As a teenager, Wright left Atlanta and began his career on the road for a Memphis-based drummer. He returned to Atlanta’s club scene, booking bands on a part-time basis while he worked in other professions. But music called, and in the early ‘60s he built Atlanta’s first 16 track studio in a music store at North DeKalb Shopping Center (one of three he owned) and began working with names such as Bill Lowery, Ray Whitley and the Tams.
Several years later he sold the stores and moved to the Cheshire Sound studio on Faulkner Road and expanded it to 24 tracks. In the early ‘70s he added a second 24 track room, making Cheshire the first dual 24 track facility in the Southeast. Wright has also worked with Mick Jagger, Robert Plant and the Police on their albums recorded live at Atlanta’s now defunct Omni, as well as with L.A. Reid at LaFace Records. Most recently, Wright has been the Director of Operations for National Events in Atlanta. This Washington, D.C.-based company which opened in 1980 supplies sound and lighting equipment for performers around the world.

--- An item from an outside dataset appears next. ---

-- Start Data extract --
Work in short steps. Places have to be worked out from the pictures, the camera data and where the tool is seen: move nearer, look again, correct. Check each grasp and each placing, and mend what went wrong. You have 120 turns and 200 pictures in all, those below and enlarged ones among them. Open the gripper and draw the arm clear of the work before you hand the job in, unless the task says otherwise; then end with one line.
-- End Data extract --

This inventive Georgian has two other distinctions. First, his musical “sound alikes,” which are hit records recorded by musicians other than the original artists that are strikingly similar in sound. In a five-year span he cut over 3,500 such songs. Second, the Wright Microphone is the underground favorite of recording artists. Wright has designed microphones for some of the biggest names in broadcasting including Turner and ABC.
For the past five years Tom Wright has been responsible for the sound, staging, and lighting for the Georgy Award Show attended by nearly 1,500 people and broadcast to over 400,000 homes on Georgia Public Television.